9
$\begingroup$

Consider the ring of polynomials $\mathbb{k} [x_1, x_2, \ldots , x_n]$ as a module over the ring of symmetric polynomials $\Lambda_{\mathbb{k}}$. Is $\mathbb{k} [x_1, x_2, \ldots , x_n]$ a free $\Lambda_{\mathbb{k}}$-module? Can you write down "good" generators explicitly? (I think that it has to be something very classical in representation theory).

Comment: My initial question was whether this module flat. But since all flat Noetherian modules over polynomial ring are free (correct me if it is wrong), it is the same question.

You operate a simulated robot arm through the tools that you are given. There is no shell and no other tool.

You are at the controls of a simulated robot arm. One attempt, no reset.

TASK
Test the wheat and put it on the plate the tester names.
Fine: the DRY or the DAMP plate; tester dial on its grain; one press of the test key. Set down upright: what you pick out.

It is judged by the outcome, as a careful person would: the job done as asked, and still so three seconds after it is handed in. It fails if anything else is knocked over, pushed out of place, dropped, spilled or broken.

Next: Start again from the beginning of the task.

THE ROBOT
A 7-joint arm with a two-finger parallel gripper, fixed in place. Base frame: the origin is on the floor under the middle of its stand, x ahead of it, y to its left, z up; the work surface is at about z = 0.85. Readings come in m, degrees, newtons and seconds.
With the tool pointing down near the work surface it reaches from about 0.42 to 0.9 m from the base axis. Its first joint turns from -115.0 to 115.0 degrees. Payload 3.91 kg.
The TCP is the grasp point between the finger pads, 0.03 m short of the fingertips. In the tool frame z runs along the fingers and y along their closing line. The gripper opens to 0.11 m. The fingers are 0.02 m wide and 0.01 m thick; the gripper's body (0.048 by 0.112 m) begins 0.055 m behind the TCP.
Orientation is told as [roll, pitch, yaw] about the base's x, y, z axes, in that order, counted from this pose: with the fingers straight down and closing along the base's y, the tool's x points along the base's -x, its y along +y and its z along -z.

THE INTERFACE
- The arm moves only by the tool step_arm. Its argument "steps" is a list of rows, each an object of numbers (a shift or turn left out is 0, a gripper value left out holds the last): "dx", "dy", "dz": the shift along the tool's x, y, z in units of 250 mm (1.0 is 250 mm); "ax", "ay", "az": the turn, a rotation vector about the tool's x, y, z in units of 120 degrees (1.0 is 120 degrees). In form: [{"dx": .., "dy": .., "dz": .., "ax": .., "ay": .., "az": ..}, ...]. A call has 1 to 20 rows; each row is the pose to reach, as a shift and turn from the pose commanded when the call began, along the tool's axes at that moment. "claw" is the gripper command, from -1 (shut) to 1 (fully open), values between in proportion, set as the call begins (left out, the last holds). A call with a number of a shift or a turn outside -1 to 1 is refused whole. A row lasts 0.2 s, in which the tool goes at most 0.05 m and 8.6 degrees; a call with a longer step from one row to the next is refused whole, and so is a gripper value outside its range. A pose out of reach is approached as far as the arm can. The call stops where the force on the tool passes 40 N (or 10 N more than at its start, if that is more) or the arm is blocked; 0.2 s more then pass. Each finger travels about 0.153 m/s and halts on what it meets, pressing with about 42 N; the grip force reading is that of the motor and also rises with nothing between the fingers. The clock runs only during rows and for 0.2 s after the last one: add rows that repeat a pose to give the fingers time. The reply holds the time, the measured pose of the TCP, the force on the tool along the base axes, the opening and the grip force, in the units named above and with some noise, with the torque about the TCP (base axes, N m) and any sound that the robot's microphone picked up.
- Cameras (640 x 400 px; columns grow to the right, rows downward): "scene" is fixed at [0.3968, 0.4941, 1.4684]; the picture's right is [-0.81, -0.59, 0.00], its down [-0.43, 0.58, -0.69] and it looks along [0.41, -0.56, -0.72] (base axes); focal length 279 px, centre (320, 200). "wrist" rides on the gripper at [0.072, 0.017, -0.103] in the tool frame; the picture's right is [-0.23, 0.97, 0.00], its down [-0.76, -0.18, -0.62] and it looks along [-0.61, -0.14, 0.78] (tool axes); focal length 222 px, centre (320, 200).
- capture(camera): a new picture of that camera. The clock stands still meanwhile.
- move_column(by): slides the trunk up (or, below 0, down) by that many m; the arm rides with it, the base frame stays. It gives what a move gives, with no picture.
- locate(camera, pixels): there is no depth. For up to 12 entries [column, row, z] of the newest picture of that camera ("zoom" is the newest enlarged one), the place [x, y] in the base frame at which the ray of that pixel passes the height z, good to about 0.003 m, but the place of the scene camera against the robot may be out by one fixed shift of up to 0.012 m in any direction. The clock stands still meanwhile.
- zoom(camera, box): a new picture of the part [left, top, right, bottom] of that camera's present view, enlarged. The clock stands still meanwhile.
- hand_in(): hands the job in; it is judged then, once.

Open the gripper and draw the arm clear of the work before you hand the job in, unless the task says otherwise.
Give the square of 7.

There is much more general question, which seems unlikely to have good answer. Let $G$ be a finite group and $V$ finite dimensional representation of G. Consider projection $p: V \rightarrow V/G$. When is $p$ flat?

$\endgroup$
10
$\begingroup$

Let $s_i= \sum x_1 \ldots x_i$ be the fundamental symmetric polynomials. We have a sequence of free extensions $$k[s_1, \ldots, s_n] \subset k[s_1, \ldots, s_n][x_1]\subset k[s_1, \ldots, s_n][x_1][x_2] \subset \cdots \\ \subset k[s_1,\ldots ,s_n] [x_1] \ldots [x_n] = k[x_1, \ldots ,x_n]$$ of degrees $n$, $n-1$, $\ldots$ ,$1$. At step $i$ the generators are $1, x_i, \ldots, x_i^{n-i}$. Therefore $$k[s_1, \ldots, s_n] \subset k[x_1, \ldots, x_n]$$ is free of degree $n!$ with generators $x_1^{a_1} x_2^{a_2} \cdots x_n^{a_n}$ with $0 \le a_i \le n-i$.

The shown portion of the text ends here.